Once the city management is in place to build and expand appropriately (there’s also an automanager but where’s the micromanagement fun in that?) you’re in a better position to do war on the field of battle.



It’s all too easy to gush about how fun the real-time strategy portion of RTW is and how fantastic it looks in action.  The camera has good control options (zoom in, zoom out etc.) but pulling way back is the best way to watch the directed chaos, particularly if there are elephants involved or you’re laying siege to a city.  Or you can go right down to the level of the soldiers to watch them hack away at each other, and die screaming.  Throw in some great 3D terrain and you get a game that’s just as much fun to watch as it is to play. Not only that, setting up ambushes and executing your battlefield plan is actually easy – easy!  In a game that features thousands of soldiers on the field this is particularly mind-blowing.  (Almost as mind blowing is an auto-resolve button for these battles – who would want to miss this?)
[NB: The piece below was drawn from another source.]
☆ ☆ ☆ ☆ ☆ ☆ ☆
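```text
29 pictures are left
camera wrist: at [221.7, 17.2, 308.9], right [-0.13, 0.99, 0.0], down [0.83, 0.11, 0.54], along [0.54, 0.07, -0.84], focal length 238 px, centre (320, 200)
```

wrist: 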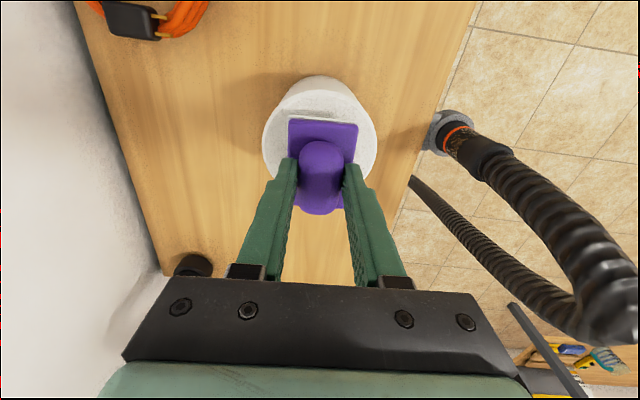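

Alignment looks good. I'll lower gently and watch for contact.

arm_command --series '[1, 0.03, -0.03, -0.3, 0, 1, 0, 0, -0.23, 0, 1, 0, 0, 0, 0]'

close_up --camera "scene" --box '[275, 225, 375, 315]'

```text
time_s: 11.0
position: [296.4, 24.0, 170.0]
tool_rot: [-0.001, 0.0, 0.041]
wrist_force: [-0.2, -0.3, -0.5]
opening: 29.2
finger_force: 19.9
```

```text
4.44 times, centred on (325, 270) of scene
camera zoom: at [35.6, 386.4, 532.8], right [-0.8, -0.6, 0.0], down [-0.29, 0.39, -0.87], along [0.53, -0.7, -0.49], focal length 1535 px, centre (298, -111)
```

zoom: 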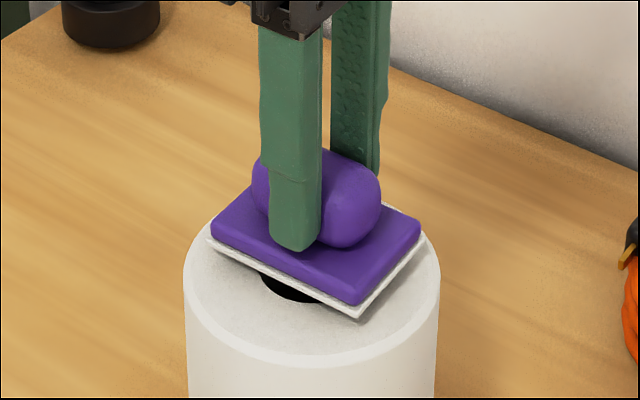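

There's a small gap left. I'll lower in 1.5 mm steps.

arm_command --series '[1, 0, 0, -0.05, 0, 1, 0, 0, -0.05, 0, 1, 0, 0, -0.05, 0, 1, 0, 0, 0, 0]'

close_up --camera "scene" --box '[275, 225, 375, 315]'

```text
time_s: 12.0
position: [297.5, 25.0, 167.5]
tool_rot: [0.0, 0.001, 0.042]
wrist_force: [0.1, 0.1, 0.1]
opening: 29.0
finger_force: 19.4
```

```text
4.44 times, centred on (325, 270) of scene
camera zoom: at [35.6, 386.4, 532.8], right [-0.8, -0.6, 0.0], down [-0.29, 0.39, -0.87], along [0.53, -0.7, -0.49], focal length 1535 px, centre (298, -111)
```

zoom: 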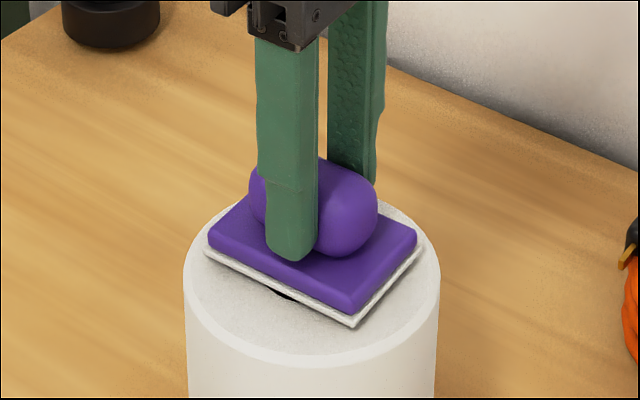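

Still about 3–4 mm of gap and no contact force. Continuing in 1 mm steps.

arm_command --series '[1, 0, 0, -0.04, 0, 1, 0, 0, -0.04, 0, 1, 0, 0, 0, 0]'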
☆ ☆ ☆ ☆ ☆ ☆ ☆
rome total war review          rome total war review


There are downsides, of course (some of which have been patched up in the last few months) like some questionable AI moves and one or two clunky aspects of city building.  Out of the box there are a few more problems – one in particular and widely reported regards the naval units becoming “stuck” – but who doesn’t download patches nowadays?


While I wouldn’t way Rome: Total War is a good title for novice strategy players, there’s plenty of depth and fun in this masterful effort from Creative Assembly without being overwhelming.  Anyone who mildly enjoys strategy games should buy RTW.